Recently, the Pew Research Center released a survey on religion. The bad news has already dominated media reports: more Americans are religiously unaffiliated than ever before. The ranks of Protestants and Catholics are declining, and the percentage of atheists and agnostics are increasing. This is true across age groups, though it is most pronounced among young people. But not all the data were discouraging.
While it is true that the Christian share of the U.S. population is declining, some quick arithmetic shows that more than 92 percent of Americans who identify with a religion are Christian (76.5 percent are religiously affiliated and 70.6 percent of them are Christian). To that extent, we are still a Christian nation.
Also, those raised without a religious affiliation have a low retention rate. Indeed, nearly half of them, 47 percent, are not content to stay unaffiliated; they join a religion at some point. In other words, while those with no affiliation are growing, the increase is attributable to those who were raised in a religious household and have decided to leave. Some of those who exit come back when they get married and have children, though apparently not as many as in previous decades.
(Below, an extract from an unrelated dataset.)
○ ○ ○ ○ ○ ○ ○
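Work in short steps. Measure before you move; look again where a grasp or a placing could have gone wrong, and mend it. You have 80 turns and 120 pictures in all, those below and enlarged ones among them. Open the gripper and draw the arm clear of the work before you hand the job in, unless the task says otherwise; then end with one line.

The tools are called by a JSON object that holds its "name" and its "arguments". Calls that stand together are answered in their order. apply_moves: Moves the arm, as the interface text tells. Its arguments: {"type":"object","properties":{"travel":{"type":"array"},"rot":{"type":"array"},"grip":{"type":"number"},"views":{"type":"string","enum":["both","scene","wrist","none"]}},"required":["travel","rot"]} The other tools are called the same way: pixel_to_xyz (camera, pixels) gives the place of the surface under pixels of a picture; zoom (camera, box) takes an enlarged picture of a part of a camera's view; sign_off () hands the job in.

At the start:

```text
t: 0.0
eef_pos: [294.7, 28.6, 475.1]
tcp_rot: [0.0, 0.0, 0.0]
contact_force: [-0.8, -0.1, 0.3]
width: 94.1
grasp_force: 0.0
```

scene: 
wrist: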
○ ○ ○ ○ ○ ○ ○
Only 21 percent of those who are currently unaffiliated were raised that way, so they depend largely on alienated Christians to bolster their numbers. At the other extreme are Catholics: 90 percent of those who identify as Catholic today were raised Catholic. But among those who have no religious affiliation, 28 percent are former Catholics. This suggests that while Catholicism does a better job holding its own (as compared to other religions), the ranks of the disaffected are a serious issue.
Most of those with no religious affiliation are neither atheist or agnostic: the majority of them identify as “nothing in particular” (some of whom are believers). They might best be called the “Whatever” generation. Look for many of the “Whatevers” to eventually get anchored, though a large number of them are lost souls.